In college, I continued to pursue language studies, both for class and on my own time. For class, I studied Italian literature, as well as Latin and Ancient Greek. On my own, I learned a few words of Biblical Hebrew as a freshman and then got into Wagnerian opera big time as a junior. Once again, I was learning large chunks of libretto by heart, and this time the German started to make sense using only translations—no dictionaries or grammar books. I also picked up some Icelandic from the Poetic Eddas and some Old English from the epic Beowulf.

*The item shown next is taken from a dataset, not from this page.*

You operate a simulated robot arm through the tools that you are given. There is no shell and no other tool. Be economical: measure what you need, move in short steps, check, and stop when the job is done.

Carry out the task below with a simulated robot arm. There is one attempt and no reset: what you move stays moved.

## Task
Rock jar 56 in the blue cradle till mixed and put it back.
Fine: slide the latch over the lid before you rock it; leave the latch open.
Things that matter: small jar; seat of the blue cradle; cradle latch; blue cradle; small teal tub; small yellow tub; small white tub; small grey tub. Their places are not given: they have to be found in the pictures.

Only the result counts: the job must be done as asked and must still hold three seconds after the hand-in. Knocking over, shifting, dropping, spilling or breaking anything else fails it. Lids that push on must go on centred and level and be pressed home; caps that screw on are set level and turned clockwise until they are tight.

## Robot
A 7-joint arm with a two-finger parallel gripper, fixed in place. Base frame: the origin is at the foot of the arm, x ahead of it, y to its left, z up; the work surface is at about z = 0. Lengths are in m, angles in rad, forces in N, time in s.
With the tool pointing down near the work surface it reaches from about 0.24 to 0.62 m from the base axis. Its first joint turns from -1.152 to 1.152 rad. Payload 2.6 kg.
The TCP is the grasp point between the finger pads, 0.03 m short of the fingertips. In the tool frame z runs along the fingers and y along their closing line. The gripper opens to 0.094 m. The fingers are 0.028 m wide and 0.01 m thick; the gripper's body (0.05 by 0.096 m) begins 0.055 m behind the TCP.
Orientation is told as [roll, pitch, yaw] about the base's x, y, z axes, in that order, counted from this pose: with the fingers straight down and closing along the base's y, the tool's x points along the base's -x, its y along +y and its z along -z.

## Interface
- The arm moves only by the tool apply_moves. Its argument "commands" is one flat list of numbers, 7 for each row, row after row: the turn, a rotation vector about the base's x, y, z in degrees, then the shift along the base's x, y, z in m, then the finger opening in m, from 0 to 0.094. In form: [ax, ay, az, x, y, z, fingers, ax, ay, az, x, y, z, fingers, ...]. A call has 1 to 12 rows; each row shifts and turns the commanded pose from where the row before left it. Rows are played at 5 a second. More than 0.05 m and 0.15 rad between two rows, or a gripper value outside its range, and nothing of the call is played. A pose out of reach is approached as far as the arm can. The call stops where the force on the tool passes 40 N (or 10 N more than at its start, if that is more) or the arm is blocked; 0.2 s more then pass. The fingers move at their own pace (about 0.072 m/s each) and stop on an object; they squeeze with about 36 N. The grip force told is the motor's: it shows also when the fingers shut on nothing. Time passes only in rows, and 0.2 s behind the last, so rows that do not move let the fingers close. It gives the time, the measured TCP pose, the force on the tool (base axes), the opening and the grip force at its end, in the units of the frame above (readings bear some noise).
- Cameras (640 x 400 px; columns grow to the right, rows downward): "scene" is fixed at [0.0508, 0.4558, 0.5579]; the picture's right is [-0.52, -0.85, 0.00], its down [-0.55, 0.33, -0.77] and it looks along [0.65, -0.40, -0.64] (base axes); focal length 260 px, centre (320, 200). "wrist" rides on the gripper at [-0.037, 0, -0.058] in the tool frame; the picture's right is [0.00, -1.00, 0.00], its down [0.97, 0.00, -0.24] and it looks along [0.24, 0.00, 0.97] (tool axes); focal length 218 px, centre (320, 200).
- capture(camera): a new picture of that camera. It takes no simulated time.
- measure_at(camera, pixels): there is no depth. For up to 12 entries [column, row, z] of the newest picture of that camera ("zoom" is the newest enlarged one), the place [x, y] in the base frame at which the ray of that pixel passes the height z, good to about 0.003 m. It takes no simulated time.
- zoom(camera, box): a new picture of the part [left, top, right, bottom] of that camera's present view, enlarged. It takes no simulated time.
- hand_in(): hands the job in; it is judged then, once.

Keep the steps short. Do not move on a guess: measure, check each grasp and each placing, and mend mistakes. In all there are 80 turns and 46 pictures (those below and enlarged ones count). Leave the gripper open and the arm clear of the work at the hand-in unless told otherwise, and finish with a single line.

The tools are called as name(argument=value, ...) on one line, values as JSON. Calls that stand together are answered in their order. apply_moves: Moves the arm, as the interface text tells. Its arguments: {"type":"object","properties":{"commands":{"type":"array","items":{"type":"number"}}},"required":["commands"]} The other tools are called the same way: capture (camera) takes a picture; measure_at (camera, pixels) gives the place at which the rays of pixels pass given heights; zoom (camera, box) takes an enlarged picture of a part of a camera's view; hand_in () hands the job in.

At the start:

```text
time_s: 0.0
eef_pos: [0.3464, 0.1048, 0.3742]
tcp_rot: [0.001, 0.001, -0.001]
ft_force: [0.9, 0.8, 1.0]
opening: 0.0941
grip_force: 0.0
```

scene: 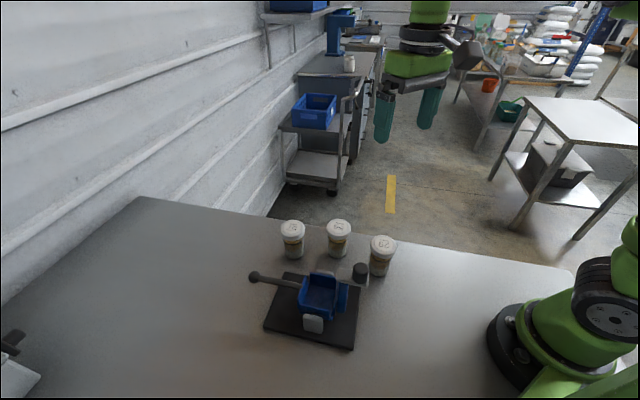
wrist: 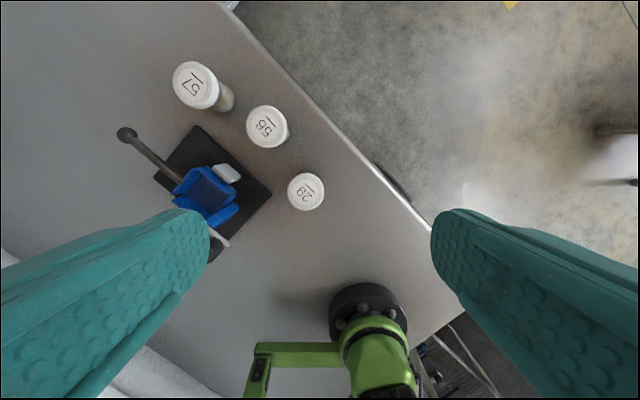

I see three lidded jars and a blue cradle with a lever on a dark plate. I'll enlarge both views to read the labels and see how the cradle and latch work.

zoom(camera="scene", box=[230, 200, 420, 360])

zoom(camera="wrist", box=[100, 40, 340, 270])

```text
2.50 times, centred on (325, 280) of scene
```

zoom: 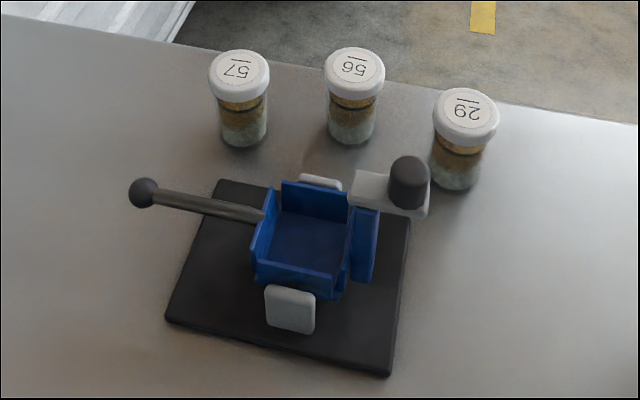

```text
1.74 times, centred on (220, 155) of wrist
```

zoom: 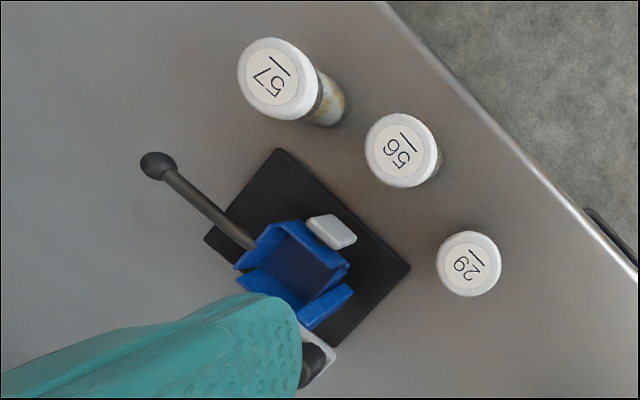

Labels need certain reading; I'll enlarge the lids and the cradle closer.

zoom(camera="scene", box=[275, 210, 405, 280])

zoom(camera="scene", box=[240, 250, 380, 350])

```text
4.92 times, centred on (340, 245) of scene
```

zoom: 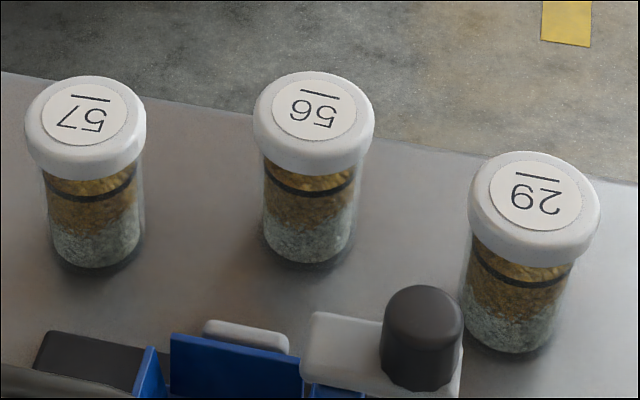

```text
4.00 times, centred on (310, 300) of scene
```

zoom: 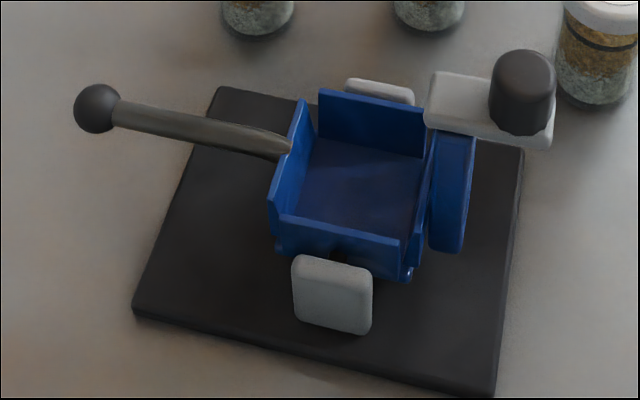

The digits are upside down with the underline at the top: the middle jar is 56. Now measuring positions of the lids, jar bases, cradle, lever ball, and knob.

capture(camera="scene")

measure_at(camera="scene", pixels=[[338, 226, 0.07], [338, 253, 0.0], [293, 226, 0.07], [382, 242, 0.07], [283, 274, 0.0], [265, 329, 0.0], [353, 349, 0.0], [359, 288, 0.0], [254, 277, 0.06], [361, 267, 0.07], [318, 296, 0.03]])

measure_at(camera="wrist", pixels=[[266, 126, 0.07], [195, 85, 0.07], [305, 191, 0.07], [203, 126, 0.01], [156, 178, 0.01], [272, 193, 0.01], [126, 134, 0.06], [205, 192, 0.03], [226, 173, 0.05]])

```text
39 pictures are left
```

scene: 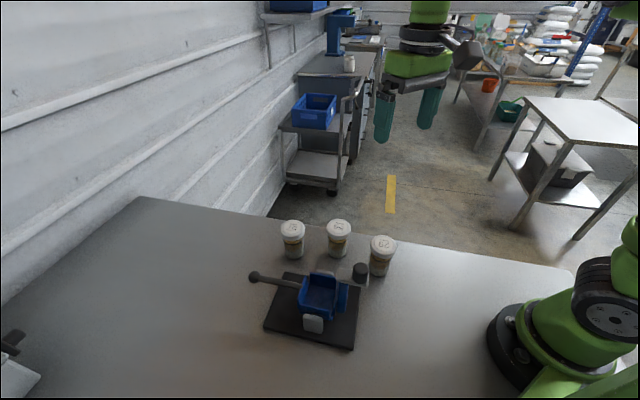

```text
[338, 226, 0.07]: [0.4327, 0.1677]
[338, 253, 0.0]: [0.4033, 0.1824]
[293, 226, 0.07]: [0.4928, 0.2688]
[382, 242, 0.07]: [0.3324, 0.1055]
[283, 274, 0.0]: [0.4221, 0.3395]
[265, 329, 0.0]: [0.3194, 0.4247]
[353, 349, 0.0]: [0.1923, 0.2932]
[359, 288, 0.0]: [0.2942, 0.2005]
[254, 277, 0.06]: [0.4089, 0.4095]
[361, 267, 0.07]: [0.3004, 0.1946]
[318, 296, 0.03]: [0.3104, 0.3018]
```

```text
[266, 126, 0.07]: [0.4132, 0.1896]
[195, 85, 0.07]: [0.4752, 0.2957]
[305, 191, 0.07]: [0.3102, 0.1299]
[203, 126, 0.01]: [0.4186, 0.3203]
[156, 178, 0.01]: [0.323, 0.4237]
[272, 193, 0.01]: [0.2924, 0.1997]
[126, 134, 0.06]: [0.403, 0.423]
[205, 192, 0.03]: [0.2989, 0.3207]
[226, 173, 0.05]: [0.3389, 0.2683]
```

Since then, I've been through so much change. My grandmother passed away seven years ago, and I know now how large a role she played in my life, having been a fixture from birth. I lost a cousin in a fatal car accident, and learned for the third time how short life can be. I lost my uncle in the World Trade Center eleven years ago and have seen my large, closely knit extended family torn apart by grief and strife, and known that both sides are in pain because of it. I was once a Catholic, but I stopped going to church a long time ago—when I stopped finding answers to my questions in Sunday sermons—when I started having questions that were not brought up in Sunday sermons. I've questioned God, justice, life, religion, psychology, subjectivity, reality, suffering. In short, the entire foundation on which my life had been built has broken down. My coming of age was distinctly marked by change, both real and symbolic. But I asked questions. And I have found people who could find complex answers to some of those questions. I did not do the traditional thing. I did not go directly from college to work or to grad school. I did go, however, to the works of artists, scholars, filmmakers, and philosophers who had passed that way and had asked the same questions before me. I have found answers, at least a few working answers. I once stood in a pile of rubble. But the cloud of dust has cleared. And like the skinny Englishman and the title character at the end of Zorba the Greek, I laugh!
In the end, the ten year goal I set for myself has not come true. I am not on Broadway or at Lincoln Center singing Camelot or Rigoletto. But I am really happy with the course of my life anyway. I did the Bohemian artsy thing, like any young artist should do. I set out with a career plan, with a variety of plans actually, but I changed when time changed. I haven't tried to force my way headfirst through a wall. I feel at peace. I'm following the Dao, and am in harmony my own nature, which makes me much happier than trying to become an opera singer or a literary scholar. I know more about myself and what to expect from myself than I did ten years ago. Looking back, I think I can see where my natural talent was all along. And I think I have a few ways to go about my goals in life using those talents in particular.
So like Arthur at the beginning of Lerner and Loewe's play, it can't be said that I've achieved my destiny; I've "stumbled upon it." And like Arthur at the end of the play, I haven't let disappointment and destruction break my spirit. I look forward to a future where, in spite of tremendous labor against the darkness, there is hope for the survival of a little bit of light. Impermanence does not deter me anymore. Positive action, whether it has meaning or not, and knowing it, is the solution. It's this that makes life worth living. It's this that gives meaning to the suffering which is everywhere. After many years, Camelot, with its resilience, still means something to me. And that meaning matters more to me than any dream I made for myself years ago.